Selon la définition officielle de l’Etat, l'artisanat (Kogei Gijutsu) est divisé en huit catégories : poterie (togei), textiles, laques, travail des métaux, fabrication de poupées, travail du bambou et du bois, fabrication du papier et divers. Les catégories sont ensuite divisées en un certain nombre de sous-catégories plus spécifiques. L'association japonaise Kogei retient aussi ces définitions, et les nombreuses variations sont officiellement reconnues et protégées par le gouvernement. Les artisan.e.s peuvent - soit individuellement, soit en tant que membres d'un groupe être inscrites sur la liste des trésors nationaux vivants du Japon (artisanat). Certains artisanats bénéficient du statut de meibutsu, reconnaissant les spécialités régionales.

Pour qu'un objet soit officiellement reconnu comme artisanat traditionnel japonais, il doit répondre aux cinq exigences suivantes :

L’objet doit être suffisamment pratique pour une utilisation régulière.
L’objet doit être principalement fait à la main.
L'objet doit être fabriqué selon des techniques traditionnelles.
L'objet doit être fabriqué à partir de matériaux traditionnels.
L'objet doit être fabriqué sur son lieu d'origine.

Four noborigama, Shigaraki. Chaque chambre est remplie de pièces destinées à la cuisson avant d’être refermée. La cuisson est alimentée par du bois qui est introduit par l’alandier à l’extrémité basse et la cuisson va durer des heures et des jours a…

Four noborigama, Shigaraki. Chaque chambre est remplie de pièces destinées à la cuisson avant d’être refermée. La cuisson est alimentée par du bois qui est introduit par l’alandier à l’extrémité basse et la cuisson va durer des heures et des jours afin d’atteindre une température moyenne dans l’ensemble du four de 1300° environ.

Chaque artisanat exige un ensemble de compétences spécialisées. Les œuvres artisanales japonaises ont un but fonctionnel ou utilitaire, bien qu'elles puissent être manipulées et exposées comme des objets d'art.

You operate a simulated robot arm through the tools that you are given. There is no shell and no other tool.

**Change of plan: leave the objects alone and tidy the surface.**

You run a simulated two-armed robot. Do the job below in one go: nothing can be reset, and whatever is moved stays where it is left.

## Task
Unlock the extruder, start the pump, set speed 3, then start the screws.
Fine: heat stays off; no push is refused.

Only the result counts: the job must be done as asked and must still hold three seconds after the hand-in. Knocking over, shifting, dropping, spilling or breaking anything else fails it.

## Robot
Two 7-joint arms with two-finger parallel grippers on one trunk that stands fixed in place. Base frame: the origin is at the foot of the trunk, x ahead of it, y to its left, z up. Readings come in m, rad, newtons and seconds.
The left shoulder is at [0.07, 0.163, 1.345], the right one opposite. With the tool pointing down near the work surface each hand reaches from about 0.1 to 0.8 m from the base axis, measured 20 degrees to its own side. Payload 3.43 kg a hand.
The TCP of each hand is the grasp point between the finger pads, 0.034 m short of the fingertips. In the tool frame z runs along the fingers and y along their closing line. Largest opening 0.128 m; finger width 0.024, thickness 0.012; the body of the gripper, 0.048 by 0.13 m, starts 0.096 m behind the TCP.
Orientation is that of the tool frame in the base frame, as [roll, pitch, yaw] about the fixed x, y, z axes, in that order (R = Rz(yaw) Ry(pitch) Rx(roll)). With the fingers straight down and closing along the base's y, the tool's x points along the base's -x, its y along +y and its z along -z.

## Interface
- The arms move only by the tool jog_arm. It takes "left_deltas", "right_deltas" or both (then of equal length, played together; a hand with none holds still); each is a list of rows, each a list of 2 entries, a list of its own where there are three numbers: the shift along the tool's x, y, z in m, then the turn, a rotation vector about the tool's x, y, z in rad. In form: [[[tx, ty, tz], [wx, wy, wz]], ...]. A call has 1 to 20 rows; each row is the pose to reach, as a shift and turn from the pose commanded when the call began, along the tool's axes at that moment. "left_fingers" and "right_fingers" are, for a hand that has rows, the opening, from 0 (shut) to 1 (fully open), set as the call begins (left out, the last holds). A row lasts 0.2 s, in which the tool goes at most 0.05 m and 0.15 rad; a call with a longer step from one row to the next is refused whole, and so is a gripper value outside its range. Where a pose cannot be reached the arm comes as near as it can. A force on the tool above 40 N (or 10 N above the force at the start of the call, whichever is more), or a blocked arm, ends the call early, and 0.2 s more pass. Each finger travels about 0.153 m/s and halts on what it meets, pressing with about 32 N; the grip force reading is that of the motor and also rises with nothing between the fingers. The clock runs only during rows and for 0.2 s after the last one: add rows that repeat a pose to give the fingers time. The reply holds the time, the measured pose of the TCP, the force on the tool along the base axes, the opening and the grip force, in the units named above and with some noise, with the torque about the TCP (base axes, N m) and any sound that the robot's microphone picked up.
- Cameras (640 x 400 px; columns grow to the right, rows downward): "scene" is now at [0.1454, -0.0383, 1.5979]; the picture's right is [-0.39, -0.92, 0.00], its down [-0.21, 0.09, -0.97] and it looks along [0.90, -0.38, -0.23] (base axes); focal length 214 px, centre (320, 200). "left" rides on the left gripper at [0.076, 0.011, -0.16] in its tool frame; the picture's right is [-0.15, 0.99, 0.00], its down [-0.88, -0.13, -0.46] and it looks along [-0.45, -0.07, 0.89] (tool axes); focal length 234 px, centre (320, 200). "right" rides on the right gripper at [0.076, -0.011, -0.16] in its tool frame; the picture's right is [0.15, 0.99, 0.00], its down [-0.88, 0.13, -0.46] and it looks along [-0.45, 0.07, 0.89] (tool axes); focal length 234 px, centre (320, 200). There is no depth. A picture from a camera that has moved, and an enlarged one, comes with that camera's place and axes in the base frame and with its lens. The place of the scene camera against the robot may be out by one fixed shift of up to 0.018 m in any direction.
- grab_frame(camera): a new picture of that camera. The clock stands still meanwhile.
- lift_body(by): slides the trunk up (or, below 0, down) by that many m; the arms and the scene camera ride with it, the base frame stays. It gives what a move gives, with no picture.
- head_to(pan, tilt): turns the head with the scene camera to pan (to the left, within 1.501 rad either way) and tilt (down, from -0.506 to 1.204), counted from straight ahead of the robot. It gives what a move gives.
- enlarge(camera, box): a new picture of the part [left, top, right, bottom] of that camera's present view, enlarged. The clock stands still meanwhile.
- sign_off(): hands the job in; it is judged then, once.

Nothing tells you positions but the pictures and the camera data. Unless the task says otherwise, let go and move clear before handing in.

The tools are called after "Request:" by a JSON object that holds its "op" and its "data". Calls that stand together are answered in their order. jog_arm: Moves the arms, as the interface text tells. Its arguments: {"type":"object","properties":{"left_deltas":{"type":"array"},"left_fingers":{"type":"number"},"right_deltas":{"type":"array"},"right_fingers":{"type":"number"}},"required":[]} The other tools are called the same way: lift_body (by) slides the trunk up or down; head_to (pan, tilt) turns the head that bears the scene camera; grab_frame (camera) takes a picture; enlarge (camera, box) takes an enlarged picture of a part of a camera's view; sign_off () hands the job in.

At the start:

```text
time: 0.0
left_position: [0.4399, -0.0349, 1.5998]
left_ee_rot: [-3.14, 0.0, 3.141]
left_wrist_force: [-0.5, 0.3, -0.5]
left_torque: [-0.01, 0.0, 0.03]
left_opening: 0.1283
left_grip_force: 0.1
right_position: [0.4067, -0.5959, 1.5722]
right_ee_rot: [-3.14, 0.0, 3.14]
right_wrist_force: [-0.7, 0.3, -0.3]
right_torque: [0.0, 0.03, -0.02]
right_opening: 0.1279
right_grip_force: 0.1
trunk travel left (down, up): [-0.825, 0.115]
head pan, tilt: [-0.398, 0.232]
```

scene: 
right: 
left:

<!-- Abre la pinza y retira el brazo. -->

L'artisanat japonais remonte à l'époque où les hommes se sont installés sur ses îles. L'artisanat trouve ses racines dans l'artisanat rural - les biens matériels de première nécessité - des temps anciens. Les artisans utilisaient des matériaux naturels et indigènes, ce qui continue d'être mis en valeur aujourd'hui pour la plupart. Traditionnellement, tous les objets sont créés pour être utilisés et pas seulement pour être exposés ainsi il n’y a pas de frontière par la fonction pour distinguer l'artisanat et l'art. L'artisanat est nécessaire à toutes les couches de la société et devient de plus en plus sophistiqué dans sa conception et son exécution. L'artisanat est étroitement lié à l'art populaire, mais il s'est développé en accordant une place plus grande à l’approche artistique liée au principe de wabi-sabi ( lire les textes relatifs aux objets de la cérémonie du thé). Cependant, les marchandises n'étaient pas seulement produites pour la consommation domestique, des objets tels que les céramiques fabriquées en atelier étaient produites pour l'exportation et devinrent un pilier important de l'économie.

Contes de la lune vague après la pluie, Kenji Mizoguchi, 1953, Lion d’Or à Venise. La séquence 00,10,46 à 00,23,15 donne une idée (de façon “synthétique”) des différentes étapes de la réalisation de poteries dans un village du Japon au XVIème siècle. Le défournement est une aberration puisque il suppose un refroidissement du four après qu’il soit monté à 1300° néanmoins, ces techniques sont toujours en usage dans tous les centres potiers du Japon. Les tours ont souvent été remplacés par des tours électriques.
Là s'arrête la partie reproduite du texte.